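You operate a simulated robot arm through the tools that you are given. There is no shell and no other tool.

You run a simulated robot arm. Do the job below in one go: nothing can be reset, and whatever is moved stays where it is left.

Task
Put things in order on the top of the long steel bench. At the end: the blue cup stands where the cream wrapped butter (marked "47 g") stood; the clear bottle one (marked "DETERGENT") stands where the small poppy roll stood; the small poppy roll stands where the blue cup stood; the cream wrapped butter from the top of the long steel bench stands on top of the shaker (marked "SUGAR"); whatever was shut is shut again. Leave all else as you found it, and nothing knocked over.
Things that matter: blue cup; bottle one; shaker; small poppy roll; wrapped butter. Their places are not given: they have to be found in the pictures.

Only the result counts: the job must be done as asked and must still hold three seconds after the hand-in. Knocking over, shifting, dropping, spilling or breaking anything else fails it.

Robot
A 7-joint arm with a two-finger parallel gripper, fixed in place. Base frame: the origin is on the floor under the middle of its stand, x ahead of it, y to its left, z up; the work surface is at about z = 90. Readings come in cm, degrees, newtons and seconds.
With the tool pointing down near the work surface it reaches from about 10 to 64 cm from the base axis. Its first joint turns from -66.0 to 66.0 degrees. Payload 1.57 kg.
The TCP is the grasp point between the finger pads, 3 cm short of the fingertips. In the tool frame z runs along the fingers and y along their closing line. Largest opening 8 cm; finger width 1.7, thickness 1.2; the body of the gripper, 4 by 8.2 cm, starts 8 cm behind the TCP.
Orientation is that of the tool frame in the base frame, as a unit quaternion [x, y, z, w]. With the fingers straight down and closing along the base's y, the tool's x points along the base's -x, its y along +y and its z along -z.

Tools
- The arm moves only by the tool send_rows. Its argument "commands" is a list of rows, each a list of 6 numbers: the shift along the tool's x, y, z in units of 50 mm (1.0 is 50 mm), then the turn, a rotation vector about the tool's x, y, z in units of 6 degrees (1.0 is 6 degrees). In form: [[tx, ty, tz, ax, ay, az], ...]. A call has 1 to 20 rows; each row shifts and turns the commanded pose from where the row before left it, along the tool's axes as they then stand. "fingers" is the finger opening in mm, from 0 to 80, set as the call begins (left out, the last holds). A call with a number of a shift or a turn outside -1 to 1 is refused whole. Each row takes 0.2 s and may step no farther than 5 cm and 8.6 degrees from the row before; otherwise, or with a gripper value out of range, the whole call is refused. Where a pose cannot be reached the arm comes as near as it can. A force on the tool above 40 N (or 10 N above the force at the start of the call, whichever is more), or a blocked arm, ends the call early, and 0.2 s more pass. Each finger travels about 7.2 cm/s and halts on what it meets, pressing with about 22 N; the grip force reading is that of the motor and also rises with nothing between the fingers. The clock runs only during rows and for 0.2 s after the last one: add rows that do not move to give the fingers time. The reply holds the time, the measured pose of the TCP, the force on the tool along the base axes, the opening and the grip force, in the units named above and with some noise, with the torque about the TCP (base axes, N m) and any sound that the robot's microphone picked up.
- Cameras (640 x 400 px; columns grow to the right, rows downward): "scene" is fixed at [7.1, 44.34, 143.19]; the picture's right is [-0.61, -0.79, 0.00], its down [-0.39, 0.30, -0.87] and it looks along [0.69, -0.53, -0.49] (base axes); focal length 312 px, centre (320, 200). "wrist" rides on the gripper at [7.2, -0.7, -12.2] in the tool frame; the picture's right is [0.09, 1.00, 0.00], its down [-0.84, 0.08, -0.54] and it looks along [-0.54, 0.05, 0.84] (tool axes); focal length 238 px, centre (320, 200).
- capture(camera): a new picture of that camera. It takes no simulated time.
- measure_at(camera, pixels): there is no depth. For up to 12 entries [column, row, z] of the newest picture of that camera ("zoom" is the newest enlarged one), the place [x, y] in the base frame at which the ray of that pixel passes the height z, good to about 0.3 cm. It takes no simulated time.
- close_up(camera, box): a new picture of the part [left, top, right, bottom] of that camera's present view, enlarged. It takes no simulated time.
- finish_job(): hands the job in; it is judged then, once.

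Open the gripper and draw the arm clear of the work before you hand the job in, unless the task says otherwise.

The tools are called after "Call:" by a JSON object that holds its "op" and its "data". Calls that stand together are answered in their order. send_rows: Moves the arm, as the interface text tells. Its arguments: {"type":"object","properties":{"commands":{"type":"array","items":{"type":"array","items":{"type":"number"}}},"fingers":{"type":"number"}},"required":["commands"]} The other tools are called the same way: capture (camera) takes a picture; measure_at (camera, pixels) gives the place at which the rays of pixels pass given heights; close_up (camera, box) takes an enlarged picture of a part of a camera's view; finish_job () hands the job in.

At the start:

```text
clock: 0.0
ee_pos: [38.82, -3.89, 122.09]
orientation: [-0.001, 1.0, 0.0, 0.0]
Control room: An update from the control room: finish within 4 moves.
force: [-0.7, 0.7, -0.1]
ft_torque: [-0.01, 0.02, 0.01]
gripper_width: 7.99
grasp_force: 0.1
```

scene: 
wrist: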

....

■ **Aim of the exercise**:
Go through the material above and copy each line that has the word "surface".

■ **The result**:
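A 7-joint arm with a two-finger parallel gripper, fixed in place. Base frame: the origin is on the floor under the middle of its stand, x ahead of it, y to its left, z up; the work surface is at about z = 90. Readings come in cm, degrees, newtons and seconds.
With the tool pointing down near the work surface it reaches from about 10 to 64 cm from the base axis. Its first joint turns from -66.0 to 66.0 degrees. Payload 1.57 kg.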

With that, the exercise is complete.